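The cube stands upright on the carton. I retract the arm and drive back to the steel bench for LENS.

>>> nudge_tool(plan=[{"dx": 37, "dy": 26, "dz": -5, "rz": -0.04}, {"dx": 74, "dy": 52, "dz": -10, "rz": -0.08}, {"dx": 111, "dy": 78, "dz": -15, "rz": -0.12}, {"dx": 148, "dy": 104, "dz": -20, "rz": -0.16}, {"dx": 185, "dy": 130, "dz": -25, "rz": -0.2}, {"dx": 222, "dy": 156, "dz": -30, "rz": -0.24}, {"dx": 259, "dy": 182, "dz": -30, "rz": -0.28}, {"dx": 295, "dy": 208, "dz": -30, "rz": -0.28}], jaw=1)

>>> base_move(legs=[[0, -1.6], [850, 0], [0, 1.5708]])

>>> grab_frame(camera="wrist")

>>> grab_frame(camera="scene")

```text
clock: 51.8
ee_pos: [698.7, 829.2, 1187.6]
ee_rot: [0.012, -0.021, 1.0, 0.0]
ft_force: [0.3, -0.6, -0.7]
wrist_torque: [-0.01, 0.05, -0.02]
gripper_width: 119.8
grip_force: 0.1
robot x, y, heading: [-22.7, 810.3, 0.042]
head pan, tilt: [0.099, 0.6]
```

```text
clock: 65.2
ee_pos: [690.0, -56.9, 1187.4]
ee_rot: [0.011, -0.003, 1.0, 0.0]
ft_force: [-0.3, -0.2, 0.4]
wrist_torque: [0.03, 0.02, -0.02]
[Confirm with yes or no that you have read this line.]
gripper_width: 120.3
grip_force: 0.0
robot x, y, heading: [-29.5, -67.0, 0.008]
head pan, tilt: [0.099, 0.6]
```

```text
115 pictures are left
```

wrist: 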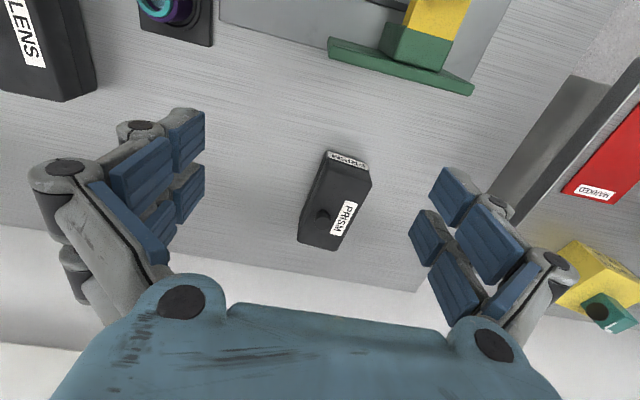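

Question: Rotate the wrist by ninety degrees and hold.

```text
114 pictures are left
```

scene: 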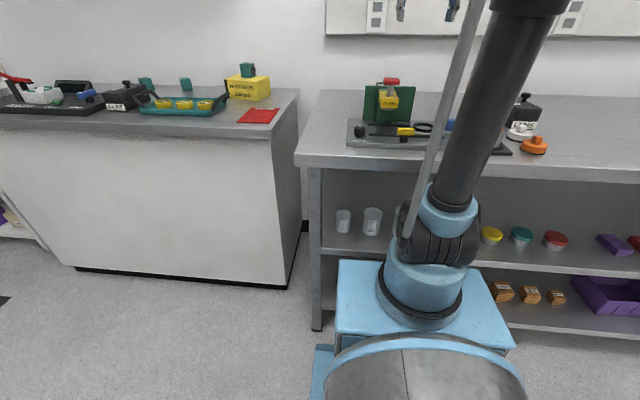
================
* **Task prompt**
Print each line from the one containing "Question: Rotate the" through the last line of the listing, both included, exactly and with no pictures. Format the lines as a JSON array of strings and drop empty lines.

* **Full response**
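[
  "Question: Rotate the wrist by ninety degrees and hold.",
  "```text",
  "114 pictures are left",
  "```",
  "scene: "
]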